Director Alison Fryer has been in Sri Lanka for 18 months and leaves soon to direct the Drama Department at Haileybury, UK., and also to research for her PhD. The play was conceived when the British School in Colombo wished to enter for the International Schools Drama Competition. Alison was asked to provide an hour of Greek Theatre. "I chose something with energy - both physical and mental. I picked Euripedes, cut it down to half-an-hour, wrote some incidental music and a song for Agane’s lament." She smiled. "The reaction from the audience was "memorable". I hope the views of some persons, the silent audiences, the judges who did not even wish to acknowledge the existence of the play, will never put off the young performers who accept the challenge of forward-looking theatre. I find this a great offence and stifling to the arts. I suppose Euripedes sounds intimidating to some because they suffer from a lack of exposure. They simply could not grasp a story of ecstasy and mind-possession, of murder, and of a mother needing to feel her own son’s blood."

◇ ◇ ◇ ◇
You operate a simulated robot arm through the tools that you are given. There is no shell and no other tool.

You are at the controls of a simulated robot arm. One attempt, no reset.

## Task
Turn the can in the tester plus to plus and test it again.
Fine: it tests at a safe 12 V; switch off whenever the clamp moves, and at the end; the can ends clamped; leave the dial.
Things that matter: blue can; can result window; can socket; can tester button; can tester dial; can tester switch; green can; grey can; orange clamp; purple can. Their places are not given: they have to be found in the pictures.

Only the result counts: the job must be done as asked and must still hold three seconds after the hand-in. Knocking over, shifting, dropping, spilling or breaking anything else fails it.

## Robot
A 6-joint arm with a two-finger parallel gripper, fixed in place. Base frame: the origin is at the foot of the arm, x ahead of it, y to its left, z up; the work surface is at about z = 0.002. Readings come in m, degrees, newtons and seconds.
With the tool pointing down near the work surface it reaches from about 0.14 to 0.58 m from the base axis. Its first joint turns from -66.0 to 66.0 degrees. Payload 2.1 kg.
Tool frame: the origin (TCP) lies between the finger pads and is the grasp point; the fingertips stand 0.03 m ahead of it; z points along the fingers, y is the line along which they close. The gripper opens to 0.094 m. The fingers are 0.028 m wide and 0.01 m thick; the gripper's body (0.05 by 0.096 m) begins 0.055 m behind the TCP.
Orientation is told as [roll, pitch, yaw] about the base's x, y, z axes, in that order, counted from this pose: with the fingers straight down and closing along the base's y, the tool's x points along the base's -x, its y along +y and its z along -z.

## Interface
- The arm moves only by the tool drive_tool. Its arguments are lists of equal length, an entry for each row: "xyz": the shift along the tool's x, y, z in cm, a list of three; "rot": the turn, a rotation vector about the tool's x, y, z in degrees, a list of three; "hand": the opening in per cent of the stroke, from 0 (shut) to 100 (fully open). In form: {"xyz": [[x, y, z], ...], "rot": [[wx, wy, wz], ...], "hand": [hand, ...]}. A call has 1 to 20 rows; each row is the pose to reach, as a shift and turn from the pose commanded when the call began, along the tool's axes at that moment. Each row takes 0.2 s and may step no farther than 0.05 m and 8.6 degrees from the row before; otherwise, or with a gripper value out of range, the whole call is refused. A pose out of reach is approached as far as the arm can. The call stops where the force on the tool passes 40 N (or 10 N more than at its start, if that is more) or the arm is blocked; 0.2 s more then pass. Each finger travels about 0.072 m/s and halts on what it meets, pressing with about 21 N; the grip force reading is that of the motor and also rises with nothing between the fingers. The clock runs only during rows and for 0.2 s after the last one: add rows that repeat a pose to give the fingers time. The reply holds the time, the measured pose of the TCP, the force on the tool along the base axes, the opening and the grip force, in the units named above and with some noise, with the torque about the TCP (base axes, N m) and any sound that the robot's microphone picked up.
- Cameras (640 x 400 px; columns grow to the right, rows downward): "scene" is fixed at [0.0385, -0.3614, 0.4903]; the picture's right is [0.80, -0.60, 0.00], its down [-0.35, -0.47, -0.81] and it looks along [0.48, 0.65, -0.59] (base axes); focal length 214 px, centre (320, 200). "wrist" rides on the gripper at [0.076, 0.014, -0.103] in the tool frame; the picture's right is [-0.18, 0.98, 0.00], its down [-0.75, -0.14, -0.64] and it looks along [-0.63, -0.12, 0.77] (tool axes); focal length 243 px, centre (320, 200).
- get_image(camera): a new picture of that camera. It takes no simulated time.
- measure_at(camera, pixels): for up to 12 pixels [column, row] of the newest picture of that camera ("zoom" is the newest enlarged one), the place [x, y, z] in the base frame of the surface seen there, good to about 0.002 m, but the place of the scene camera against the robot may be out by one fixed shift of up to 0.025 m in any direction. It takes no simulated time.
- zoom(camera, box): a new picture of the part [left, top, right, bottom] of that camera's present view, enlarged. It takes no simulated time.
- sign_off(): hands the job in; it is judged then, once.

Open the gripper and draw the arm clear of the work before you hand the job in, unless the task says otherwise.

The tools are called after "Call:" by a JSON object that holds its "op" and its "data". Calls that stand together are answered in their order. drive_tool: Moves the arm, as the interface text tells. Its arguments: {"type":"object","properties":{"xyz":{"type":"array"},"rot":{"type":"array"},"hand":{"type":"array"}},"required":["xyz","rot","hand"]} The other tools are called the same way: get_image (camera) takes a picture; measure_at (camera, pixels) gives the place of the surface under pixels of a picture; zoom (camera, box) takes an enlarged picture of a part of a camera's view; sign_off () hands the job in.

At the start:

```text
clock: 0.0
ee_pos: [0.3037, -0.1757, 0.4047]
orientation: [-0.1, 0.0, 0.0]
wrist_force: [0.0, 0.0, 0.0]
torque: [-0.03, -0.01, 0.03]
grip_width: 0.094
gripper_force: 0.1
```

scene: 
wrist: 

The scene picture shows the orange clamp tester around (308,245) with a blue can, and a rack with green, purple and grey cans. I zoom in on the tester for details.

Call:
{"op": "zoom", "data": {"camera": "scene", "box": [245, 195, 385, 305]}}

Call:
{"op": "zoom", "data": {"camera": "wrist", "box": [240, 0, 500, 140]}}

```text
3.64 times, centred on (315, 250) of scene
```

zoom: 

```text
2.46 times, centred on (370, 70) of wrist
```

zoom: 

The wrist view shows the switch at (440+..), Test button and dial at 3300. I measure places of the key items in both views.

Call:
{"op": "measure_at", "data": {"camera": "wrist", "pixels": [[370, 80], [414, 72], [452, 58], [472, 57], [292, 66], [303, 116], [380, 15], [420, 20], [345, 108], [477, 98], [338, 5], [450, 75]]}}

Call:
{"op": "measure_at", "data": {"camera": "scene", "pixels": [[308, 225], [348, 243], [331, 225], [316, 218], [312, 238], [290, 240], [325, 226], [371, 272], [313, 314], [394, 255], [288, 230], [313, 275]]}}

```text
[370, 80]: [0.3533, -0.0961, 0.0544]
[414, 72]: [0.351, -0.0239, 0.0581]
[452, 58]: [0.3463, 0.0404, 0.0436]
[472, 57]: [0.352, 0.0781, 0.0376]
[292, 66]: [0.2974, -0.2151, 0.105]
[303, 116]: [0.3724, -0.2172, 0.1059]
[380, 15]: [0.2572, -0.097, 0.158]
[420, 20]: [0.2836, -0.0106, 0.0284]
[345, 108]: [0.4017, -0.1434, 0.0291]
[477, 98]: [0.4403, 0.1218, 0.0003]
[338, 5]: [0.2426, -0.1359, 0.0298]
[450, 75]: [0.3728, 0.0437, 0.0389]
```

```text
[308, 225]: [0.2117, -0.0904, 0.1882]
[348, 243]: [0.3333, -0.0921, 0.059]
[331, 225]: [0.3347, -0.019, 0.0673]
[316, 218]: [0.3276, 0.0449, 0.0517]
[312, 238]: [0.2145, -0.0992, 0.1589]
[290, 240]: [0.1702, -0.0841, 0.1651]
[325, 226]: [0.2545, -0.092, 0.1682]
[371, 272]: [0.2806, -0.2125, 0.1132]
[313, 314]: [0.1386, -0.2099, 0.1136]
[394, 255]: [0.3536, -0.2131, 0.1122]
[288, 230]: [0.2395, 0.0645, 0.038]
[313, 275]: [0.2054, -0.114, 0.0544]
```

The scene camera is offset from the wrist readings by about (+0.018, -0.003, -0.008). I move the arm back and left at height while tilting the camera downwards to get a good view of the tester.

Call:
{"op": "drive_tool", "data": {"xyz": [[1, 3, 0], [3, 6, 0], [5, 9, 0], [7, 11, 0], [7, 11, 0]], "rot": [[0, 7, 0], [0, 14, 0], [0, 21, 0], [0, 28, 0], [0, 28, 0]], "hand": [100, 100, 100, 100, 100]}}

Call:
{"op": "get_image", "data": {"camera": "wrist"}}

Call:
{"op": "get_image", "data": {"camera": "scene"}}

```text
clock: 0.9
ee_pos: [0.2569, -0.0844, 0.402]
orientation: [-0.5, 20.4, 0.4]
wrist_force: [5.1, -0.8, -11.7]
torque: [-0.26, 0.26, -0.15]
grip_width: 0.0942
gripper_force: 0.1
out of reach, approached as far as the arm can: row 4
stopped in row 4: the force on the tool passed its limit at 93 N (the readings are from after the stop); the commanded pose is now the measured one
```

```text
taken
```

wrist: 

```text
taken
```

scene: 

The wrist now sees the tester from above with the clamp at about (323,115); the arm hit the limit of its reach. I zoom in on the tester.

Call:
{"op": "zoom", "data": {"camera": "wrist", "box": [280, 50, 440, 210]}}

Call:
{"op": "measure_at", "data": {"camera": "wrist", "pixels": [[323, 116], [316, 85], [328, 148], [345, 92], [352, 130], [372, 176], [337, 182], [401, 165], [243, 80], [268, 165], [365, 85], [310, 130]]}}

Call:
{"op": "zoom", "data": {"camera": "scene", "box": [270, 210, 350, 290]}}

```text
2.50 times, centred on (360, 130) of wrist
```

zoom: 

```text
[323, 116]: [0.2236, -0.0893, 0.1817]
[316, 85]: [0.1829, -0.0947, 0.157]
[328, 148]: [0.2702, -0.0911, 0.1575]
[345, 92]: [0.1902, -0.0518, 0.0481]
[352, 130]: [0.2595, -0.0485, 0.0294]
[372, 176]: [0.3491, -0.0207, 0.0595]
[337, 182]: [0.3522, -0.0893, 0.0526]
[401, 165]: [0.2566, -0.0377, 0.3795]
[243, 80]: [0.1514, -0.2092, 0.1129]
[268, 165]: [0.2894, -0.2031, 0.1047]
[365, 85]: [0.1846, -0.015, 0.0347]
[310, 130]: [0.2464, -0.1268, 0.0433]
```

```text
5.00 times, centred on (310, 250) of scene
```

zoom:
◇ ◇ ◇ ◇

I, for one, loved every minute of the play. It was the most refreshing piece of young entertainment ever. Let us remember that Greek Theatre is as modern as what is produced today. Allow me to give you the typical Greek psyche in this little verse from Archilochos:

Such was the desire of love

that gave a twist

under my heart and over my eyes

shed a great mist

snatching the tender heart

clean out of my breast,

Wretched I lie and long,

alone, unspirited, pierced to the bone

it’s the god’s fault

that I in misery loie

Perhaps it was this same feeling of despondency that seized the children of the British School after their stage love was trampled upon, But Alison was not letting go. She brought them to Helga’s Folly and the play was a knockout! Truly, in Helga’s Folly the gods of music, art and drama created the impossible!.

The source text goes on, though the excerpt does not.